Hartford farmer grows 2 1/2 acres of hemp

Steve Kacerski of Hartford, stands among 2.5 acres of hemp he planted on land he owns and farms in Pennsylvania just over the Ohio border. Kacerski cut down the plants over the weekend and will let them lay for the next couple weeks tlll they are ready to bale.

HARTFORD — Standing in a hemp field on just the other side of the Ohio / Pennsylvania line, the instantly recognizable and pungent odor of cannabis was hardly noticeable except when the wind blew exactly right.

That’s when you could smell it, but the scent was fleeting and not overpowering.

The 2.5-acre plot of land is among 90 or so acres Steve Kacerski owns and farms in western Pennsylvania, a few minutes away from his home in Hartford. The tallest of the plants last week came up to about the shoulders of Kacerski, who stands 6-foot-4.

Over the weekend, the plants were mowed to the ground, where they’ll stay for the next two to four weeks to ret, a natural process to separate the fiber from the stem. After that, the plants will be baled like hay and stored for sale.

It was Kacerski’s entry into growing hemp, done in partnership with DON Recovery Inc. of New Castle, Pa., which made arrangements to provide the seed to Kacerski and a handful of other farmers in the program. It was developed as an agricultural revitalization initiative to help improve the sector’s and region’s economy.

Each farmer was given two kinds of seeds — Felina 32, a French variety, and Bialobrzeskie, a Polish variety. Both are grown for the plant’s fiber, which many in the industry see has the potential for huge growth because for its many industrial uses, from rope to paper to clothing to building materials.

The plants are not marijuana and contain less than 0.3 percent THC, the psychoactive ingredient that gets people high.

Kacerski, who grows wheat, soybeans and corn on about 900 acres in Trumbull County and western Pennsylvania, dedicated the small patch of land that otherwise would have been used for corn or soybeans. Cornfields surround the hemp field, acting as a protective barrier of sorts from homes near the road.

It’s worth the risk of loss of other crops, he said. Also, when he sold seed, he had test plots, so to remove land from generating cash is something he is used to and willing to do.

He planted June 12. The first farmer to plant was on May 31.

“It’s obviously been a learning experience, but it’s gone well,” said Kacerski, who had the advantage of learning from mistakes growers in DON’s program made last year.

When Ohio lawmakers legalized hemp in July 2019, Kacerski had an interest in growing the floral variety, which is what is used to produce the popular CBD, or cannabidiol extracts, now used in food and dietary supplements.

He had contacts in that segment of the industry, but they went elsewhere, he said, because rules and regulations in Ohio were not ready.

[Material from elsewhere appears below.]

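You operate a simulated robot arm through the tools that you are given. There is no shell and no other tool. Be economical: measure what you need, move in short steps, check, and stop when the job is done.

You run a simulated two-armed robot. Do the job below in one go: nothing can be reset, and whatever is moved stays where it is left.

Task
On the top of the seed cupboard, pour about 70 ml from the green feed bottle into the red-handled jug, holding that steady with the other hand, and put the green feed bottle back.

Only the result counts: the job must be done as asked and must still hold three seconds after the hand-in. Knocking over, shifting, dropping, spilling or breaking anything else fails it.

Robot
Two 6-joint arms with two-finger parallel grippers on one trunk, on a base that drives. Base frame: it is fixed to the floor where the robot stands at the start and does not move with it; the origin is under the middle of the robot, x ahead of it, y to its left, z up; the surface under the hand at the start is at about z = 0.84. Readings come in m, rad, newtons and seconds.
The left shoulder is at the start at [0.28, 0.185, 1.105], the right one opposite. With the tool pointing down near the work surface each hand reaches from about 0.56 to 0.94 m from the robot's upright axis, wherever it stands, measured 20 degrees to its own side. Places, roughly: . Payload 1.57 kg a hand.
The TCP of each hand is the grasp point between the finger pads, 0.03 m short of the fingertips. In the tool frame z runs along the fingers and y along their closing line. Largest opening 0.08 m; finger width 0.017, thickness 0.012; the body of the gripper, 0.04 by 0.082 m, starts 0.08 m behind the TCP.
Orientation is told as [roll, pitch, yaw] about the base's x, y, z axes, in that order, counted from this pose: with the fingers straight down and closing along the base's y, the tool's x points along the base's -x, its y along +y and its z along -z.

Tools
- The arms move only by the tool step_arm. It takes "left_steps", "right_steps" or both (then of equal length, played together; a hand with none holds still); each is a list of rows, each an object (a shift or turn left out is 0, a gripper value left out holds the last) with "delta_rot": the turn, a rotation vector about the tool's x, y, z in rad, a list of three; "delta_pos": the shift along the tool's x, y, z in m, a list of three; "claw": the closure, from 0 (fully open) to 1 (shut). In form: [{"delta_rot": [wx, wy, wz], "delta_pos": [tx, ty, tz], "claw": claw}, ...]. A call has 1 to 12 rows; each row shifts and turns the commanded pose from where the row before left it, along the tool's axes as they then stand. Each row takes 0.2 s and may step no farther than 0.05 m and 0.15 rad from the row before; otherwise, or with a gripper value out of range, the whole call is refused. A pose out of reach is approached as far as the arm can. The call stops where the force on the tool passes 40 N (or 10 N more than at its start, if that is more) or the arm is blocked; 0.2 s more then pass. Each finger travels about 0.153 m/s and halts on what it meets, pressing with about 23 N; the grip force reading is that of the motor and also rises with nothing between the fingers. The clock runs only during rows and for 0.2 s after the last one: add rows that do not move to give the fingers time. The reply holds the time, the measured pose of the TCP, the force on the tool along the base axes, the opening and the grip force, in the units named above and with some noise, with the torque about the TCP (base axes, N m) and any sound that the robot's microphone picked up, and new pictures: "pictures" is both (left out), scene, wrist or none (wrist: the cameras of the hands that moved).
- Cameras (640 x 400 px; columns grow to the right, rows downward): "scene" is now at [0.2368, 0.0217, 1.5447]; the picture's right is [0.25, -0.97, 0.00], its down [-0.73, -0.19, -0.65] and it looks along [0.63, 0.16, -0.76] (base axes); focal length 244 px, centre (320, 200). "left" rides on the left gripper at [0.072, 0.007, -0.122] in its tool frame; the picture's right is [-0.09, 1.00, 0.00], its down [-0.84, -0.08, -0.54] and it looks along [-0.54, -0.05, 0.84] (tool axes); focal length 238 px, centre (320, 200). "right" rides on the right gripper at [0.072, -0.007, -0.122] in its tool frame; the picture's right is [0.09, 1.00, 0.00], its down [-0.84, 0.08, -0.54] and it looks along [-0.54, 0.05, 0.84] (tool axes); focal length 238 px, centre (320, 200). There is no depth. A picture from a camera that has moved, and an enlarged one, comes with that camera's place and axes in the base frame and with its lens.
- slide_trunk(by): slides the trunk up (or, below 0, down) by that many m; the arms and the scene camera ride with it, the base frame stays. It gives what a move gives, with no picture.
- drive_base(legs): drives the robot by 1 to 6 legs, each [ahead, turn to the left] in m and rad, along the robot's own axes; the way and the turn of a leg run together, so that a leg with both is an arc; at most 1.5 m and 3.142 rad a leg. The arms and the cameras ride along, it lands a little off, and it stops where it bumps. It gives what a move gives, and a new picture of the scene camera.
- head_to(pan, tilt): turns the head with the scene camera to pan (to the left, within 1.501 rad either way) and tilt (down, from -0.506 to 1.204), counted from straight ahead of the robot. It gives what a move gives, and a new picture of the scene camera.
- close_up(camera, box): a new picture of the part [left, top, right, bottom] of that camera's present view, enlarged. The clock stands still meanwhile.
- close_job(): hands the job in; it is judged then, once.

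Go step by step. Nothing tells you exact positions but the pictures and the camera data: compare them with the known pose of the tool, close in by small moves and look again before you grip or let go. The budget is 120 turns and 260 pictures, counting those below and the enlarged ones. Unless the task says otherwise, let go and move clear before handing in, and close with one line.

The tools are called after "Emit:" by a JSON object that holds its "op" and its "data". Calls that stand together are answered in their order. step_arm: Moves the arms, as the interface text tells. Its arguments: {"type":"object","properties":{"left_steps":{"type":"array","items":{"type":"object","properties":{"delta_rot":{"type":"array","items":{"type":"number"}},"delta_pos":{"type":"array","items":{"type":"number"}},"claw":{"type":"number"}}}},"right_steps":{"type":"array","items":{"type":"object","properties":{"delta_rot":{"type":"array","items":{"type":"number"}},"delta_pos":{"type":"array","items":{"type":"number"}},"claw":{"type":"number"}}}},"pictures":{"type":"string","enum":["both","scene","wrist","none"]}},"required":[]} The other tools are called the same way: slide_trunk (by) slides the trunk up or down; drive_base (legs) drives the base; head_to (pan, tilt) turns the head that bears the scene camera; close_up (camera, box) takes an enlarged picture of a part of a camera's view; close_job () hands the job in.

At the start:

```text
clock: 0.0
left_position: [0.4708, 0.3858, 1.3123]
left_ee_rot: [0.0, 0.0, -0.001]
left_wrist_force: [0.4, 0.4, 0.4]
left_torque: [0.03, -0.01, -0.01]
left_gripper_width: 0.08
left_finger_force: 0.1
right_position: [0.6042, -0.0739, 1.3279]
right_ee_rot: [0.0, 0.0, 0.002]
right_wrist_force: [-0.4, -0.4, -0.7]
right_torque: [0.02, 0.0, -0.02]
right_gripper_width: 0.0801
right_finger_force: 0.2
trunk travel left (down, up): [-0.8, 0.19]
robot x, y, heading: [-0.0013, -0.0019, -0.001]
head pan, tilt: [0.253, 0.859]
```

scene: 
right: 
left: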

In addition, the CBD market was flooded, resulting in a lot of farmers “stuck holding the bag,” he said.

To avoid the same happening to him, he went the fiber direction and connected with DON through another farmer.

DON is paying him rent for the land. His cost is his time and labor to tend to the crop.

“I didn’t do it with plans to get rich and make a lot of money, but in terms of being an alternative crop that may have potential down the road, the sooner we start learning about it, it may be more beneficial in the future,” Kacerski, 43, said.

Lori Daytner, vice president of program development with DON, said hemp from two of the farms has been harvested. The hemp will be kept in storage until a buyer is found.

“We don’t expect that to happen this year,” Daytner said. “This year was focused on let’s get learning done.

“It can be stored for quite a long time, so there is no hurry that it has to be sold now,” she said.